The current Swiss owners (Hess group) understood this potential and bought the 39,000 ha property in 2001, which is when the big investment really started. As well as 70 ha of vines at Colomé and a further 40 ha planted elsewhere in Salta province, the Bodega also has 160 ha of cereals, fruit and animal farming – it’s a long way to town. Modern miracles like hydro electricity, the telephone and Biodynamics have been introduced, while self-sufficiency is completed by a new winery, hotel, art gallery and a Church.

As well as Malbec and Cabernet Sauvignon, red Syrah, Bonarda and Tannat and white Torrontés are also planted. The Estate Malbec 2005 featured here is actually a blend of 85% Malbec with 10% Cabernet Sauvignon and 5% Tannat added for extra structure and complexity. Part of this blend is sourced from those old vines, the rest from more recent plantings. 50% is fermented in French oak, while 75% of it is aged for 15 months in French oak barrique (of which 30% are new barrels and the rest second-use).

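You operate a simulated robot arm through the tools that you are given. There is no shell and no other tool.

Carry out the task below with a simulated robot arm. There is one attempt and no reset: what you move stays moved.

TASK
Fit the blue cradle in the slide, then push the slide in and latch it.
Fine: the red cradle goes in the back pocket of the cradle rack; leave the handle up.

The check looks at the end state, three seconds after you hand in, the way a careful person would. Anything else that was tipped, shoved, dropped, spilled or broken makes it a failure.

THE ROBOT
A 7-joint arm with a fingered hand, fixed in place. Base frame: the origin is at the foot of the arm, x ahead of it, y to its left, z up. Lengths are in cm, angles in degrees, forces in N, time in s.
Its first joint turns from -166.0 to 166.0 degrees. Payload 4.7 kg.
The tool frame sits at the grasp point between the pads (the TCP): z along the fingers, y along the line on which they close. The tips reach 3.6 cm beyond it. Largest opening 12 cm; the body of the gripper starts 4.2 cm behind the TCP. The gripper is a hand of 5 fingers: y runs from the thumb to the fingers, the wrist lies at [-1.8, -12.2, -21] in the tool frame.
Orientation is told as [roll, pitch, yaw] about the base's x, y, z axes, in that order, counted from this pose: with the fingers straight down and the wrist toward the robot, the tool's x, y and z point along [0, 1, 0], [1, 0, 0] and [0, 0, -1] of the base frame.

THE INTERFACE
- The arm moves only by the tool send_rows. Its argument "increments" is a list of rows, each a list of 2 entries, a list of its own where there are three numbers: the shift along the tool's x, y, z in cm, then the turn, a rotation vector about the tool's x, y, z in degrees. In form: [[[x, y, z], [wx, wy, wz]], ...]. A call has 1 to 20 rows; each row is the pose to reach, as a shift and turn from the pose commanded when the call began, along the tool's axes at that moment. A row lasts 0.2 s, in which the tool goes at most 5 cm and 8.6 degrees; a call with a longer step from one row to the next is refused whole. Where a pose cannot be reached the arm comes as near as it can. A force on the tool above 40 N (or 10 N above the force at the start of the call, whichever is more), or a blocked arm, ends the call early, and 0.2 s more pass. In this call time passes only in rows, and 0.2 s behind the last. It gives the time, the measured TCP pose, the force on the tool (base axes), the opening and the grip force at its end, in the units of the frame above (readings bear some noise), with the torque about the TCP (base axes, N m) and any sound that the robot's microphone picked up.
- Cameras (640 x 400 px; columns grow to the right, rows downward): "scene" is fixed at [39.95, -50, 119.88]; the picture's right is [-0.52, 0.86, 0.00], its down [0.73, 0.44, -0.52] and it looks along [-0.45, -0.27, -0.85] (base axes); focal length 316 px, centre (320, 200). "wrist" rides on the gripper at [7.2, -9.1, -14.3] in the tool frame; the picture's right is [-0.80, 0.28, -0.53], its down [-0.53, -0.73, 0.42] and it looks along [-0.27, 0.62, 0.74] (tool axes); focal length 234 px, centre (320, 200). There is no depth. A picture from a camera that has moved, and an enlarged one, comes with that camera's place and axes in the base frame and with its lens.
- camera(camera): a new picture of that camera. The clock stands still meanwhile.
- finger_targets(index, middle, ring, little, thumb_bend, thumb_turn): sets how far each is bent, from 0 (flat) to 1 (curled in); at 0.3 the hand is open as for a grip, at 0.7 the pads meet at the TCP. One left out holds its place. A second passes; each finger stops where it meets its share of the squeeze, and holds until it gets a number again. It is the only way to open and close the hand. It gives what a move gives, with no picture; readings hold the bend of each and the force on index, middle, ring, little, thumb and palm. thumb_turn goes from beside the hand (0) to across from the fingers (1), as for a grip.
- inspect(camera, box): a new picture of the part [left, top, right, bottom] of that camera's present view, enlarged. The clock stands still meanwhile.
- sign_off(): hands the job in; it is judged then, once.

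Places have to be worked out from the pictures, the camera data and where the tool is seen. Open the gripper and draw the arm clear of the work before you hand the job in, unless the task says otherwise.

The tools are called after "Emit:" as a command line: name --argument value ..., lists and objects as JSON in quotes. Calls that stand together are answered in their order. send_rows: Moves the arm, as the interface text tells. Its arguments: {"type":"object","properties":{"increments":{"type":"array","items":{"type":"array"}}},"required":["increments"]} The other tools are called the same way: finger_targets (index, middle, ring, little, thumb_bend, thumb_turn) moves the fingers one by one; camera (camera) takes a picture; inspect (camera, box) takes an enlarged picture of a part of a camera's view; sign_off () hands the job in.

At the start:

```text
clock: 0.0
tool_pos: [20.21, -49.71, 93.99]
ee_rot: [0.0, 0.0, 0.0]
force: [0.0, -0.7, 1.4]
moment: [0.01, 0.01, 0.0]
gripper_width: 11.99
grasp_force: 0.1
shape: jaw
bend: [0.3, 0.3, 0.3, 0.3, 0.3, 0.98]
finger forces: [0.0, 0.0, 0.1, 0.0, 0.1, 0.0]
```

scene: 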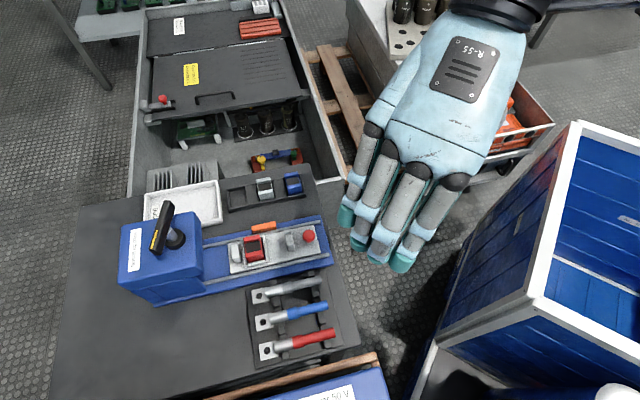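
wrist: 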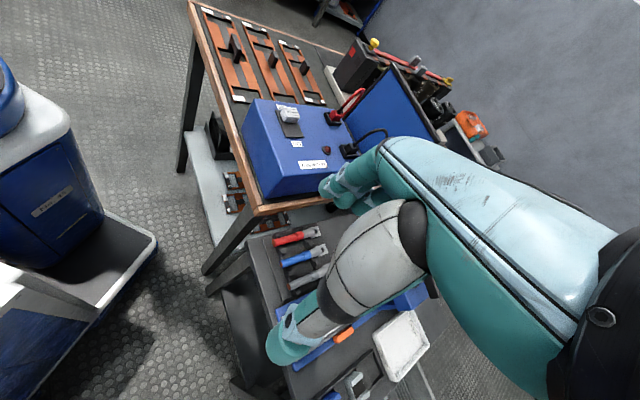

In the glass, the wine has a dense, almost black core with a purplish-black rim and slow pinkish legs. The nose is a rich mixture of black fruits (black cherry, blackcurrant, blackberry and even blueberry) with an herbaceous and floral top note. The palate is rich and smooth and has finesse and fine wine complexity. Density and power are supported by a structure of velvet tannins and fresh acidity. The bold bright fruit flavours are bound into a seamless oak and savoury framework. This is a very long and satisfying wine, with dark chocolate, black pepper and coffee notes appearing as it opens up in the glass. Despite the big alcohol there is no heat, just a moreish concentration capable of dealing with powerfully flavoured food.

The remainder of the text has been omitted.